Fe(s) + C(s) = (Fe-C)_alloy

(15)

Fe-C_alloy + Cr + Cr₇C₃ = (Fe-Cr-C)_alloy

(16)

$$\Delta G_{13}=\Delta G_{13}^0+RT\ln \frac{\frac{P_{CO}}{P^0}\cdot a_{Cr}^{2/3}}{a_C\cdot a_{C{r}_2{O}_3}^{1/3}}$$

(17)

$$\Delta G_{14}=\Delta G_{14}^0+RT\ln \frac{\frac{P_{CO}}{P^0}\cdot a_{Cr}^3}{a_{C{r}_7{C}_3}^{1/3}\cdot a_{C{r}_2{O}_3}^{1/3}}$$

(18)

4. Conclusions

(1) The reduction yield of the two self-reduction briquettes A and B increased rapidly within 5 min, and then the growth rate became slower. The introduction of Fe₂O₃ to the Cr-containing solid waste self-reduction briquettes increased its reduction yield at a certain temperature.

(2) The addition of Fe₂O₃ to the Cr-containing solid waste self-reduction briquettes decreased its Cr/(Cr + Fe), and a large amount of spherical Fe-C alloys with low Cr concentration was produced at a relatively low temperature. They could in-situ dilute the pure Cr or Cr₇C₃ to decrease the activity of Cr and promote the rapid reduction of Cr₂O₃, improving the recovery efficiency of Cr.
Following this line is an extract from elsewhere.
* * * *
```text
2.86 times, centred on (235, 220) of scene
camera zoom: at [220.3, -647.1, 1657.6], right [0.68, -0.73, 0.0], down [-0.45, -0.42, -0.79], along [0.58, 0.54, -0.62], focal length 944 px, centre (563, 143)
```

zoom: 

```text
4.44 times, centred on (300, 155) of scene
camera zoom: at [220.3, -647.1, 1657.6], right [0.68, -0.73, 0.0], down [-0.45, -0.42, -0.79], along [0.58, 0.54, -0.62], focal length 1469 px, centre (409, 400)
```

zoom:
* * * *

Therefore, when the composition of Cr-containing solid waste self-reducing aggregation was designed for the furnaces with strong reducing atmosphere such as rotary hearth furnace, shaft furnace, or EAF furnace et al., much attention should be paid for its chromium-iron ratio (Cr/(Fe + Cr)).